Friday, November 23, 2012

Beginner's Mind

This is my first blog post, and staring at this empty page in Blogger, I'm trying to collect my thoughts on how this should post should feel, look and what it should convey.  Let's step back as to why I'm starting this blog in the first place.  After many years of doing writing that I have not necessarily enjoyed for work and the mundane aspects of life, I'm finally looking to writing as a potential creative outlet, and a way to move forward with my own journey as a person.  I'm a middle-aged guy, who has had a relatively interesting career in the I.T. field for a long time, and yeah, you might say I'm having a bit of the mid-life "stuff" going on this year which has motivated me to reach out into quite a few different areas and consider the whole notion of creativity.  I haven't felt that rush of creativity in my work in a long time and thus the research here on its importance for the human spirit, and the different ways to practice with creativity.  I guess you could say with the goal of becoming a more complete and happy person, and to be of better service to my family and this troubled world.

I've always been a pretty avid reader and the plan is to talk about some of the books I'm reading here in this blog, particularly on writing, and and try and share ideas and the good and inspirational things I'm finding in them.  The hope is that I can distill thoughts here, and maybe get some feedback from people on their experiences with writing, and hopefully suggestions, etc.  I've always had a deep appreciation for the writing of others.  I have way more books around than I have yet read, and they're not from the library surprisingly... there's the nostalgia of spending an entire afternoon in the big downtown library of my hometown, and bringing home a dozen books at a time. Funny, that is something long missed (thank you, Blogger).

So last weekend as I started researching this writing and creative outlet topic, and came across the mention of Brenda Ueland's book, If You Want to Write: A Book about Art, Independence and Spirit. I picked it up and like many of you who have read it, found delight right away in the inspirational tone.  I knew that I had found a great resource when I read her points on Vincent van Gogh:

"To show that the creative impulse of Van Gogh, a great genius, was simply loving what he saw and then wanting to share it with others, not for the purpose of showing off, but out of generosity, I will tell you a few things he said. I want to show you that what he had in him is just what you all have in yourselves and should let out…
"The world only concerns me so far as I feel a certain debt and duty towards it and out of gratitude want to leave some souvenir in the shape of drawings or pictures—not made to please a certain tendency in art, but to express sincere human feeling."  (Vincent van Gogh)
You can see how Van Gogh’s simple impulse is in all of us. But in us it is clouded over and confused with notions such as: will the work be good or bad? or would it be Art? or would it be modernistic enough and not academical? and would it sell? would it be economically sound to put the time in trying to do it?…
Yes, it has made me like working to see that writing is not a performance but a generosity…
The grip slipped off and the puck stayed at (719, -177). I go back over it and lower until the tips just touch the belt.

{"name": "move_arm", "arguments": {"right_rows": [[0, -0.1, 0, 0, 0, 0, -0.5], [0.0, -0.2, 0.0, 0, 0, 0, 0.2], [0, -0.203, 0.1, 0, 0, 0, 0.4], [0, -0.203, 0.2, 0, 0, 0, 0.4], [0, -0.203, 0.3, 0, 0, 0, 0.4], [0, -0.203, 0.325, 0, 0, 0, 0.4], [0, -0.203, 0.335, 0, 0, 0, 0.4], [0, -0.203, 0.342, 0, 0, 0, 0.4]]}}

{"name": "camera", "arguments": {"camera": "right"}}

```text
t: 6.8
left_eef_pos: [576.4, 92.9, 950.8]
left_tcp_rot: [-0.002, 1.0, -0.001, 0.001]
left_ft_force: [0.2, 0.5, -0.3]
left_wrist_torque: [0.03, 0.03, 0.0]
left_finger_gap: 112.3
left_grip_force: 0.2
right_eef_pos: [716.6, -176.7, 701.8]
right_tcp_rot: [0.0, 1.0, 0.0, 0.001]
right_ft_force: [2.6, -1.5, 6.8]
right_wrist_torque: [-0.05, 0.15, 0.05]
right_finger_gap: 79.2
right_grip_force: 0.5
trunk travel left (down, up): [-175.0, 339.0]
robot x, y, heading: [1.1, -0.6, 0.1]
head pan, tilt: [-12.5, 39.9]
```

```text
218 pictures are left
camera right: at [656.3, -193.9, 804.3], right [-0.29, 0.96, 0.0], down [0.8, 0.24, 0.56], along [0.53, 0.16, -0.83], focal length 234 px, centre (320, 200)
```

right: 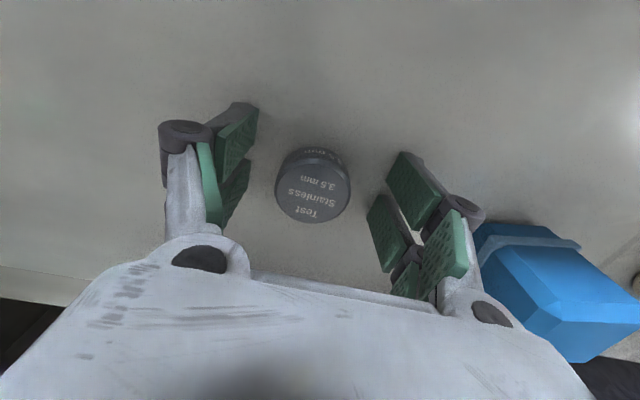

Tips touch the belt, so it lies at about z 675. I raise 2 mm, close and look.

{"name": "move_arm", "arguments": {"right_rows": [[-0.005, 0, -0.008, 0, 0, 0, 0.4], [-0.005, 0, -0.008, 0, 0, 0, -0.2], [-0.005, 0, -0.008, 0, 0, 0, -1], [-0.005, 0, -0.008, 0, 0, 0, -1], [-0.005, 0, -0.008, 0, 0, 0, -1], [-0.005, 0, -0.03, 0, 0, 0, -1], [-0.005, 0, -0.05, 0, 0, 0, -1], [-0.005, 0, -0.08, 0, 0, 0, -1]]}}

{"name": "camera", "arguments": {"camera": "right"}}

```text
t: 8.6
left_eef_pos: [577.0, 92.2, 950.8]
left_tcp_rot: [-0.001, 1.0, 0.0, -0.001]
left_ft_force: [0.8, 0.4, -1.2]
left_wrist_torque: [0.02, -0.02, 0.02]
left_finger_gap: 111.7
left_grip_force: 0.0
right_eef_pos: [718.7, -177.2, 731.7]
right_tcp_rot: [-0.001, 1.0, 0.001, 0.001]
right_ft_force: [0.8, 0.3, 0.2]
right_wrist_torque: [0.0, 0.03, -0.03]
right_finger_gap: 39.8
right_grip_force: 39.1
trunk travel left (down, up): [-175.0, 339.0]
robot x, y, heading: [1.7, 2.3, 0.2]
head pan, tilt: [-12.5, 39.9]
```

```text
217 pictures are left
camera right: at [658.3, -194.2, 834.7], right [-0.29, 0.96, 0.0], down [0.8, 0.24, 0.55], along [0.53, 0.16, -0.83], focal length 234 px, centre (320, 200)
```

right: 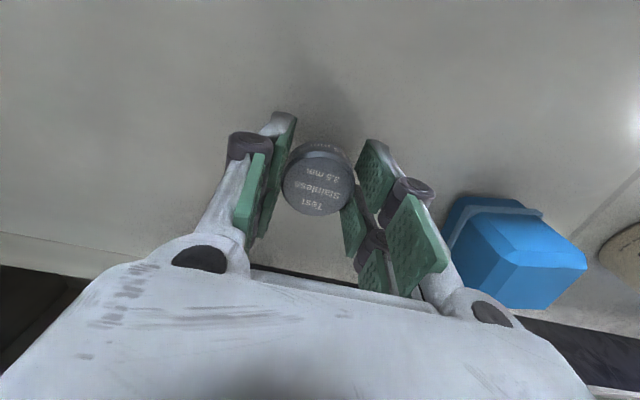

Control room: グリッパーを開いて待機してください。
I think there is something necessary and life-giving about creative work.. a state of excitement. And it is like a faucet: nothing comes unless you turn it on, and the more you turn it on, the more comes.

It is our nasty twentieth century materialism that makes us feel: what is the use of writing, painting, etc., unless one has an audience or gets cash for it? Socrates and the men of the Renaissance did so much because the rewards were intrinsic, i.e., the enlargement of the soul… Socrates and the Greeks decided that a man’s life should be devoted to “the tendance of the Soul” (Soul included intelligence, imagination, spirit, understanding, personality) for the soul lived eternally, in all probability…

And so now I have established reasons why you should work from now on until you die, with real love and imagination and intelligence, at your writing or whatever work it is that you care about. If you do that, out of the mountains that you write some mole hills will be published. Or you may make a fortune and win the Nobel Prize. But if nothing is ever published at all and you never make a cent, just the same it will be good that you have worked."
 Ah, Brenda, thank you for your inspiration and this gem of a book you wrote.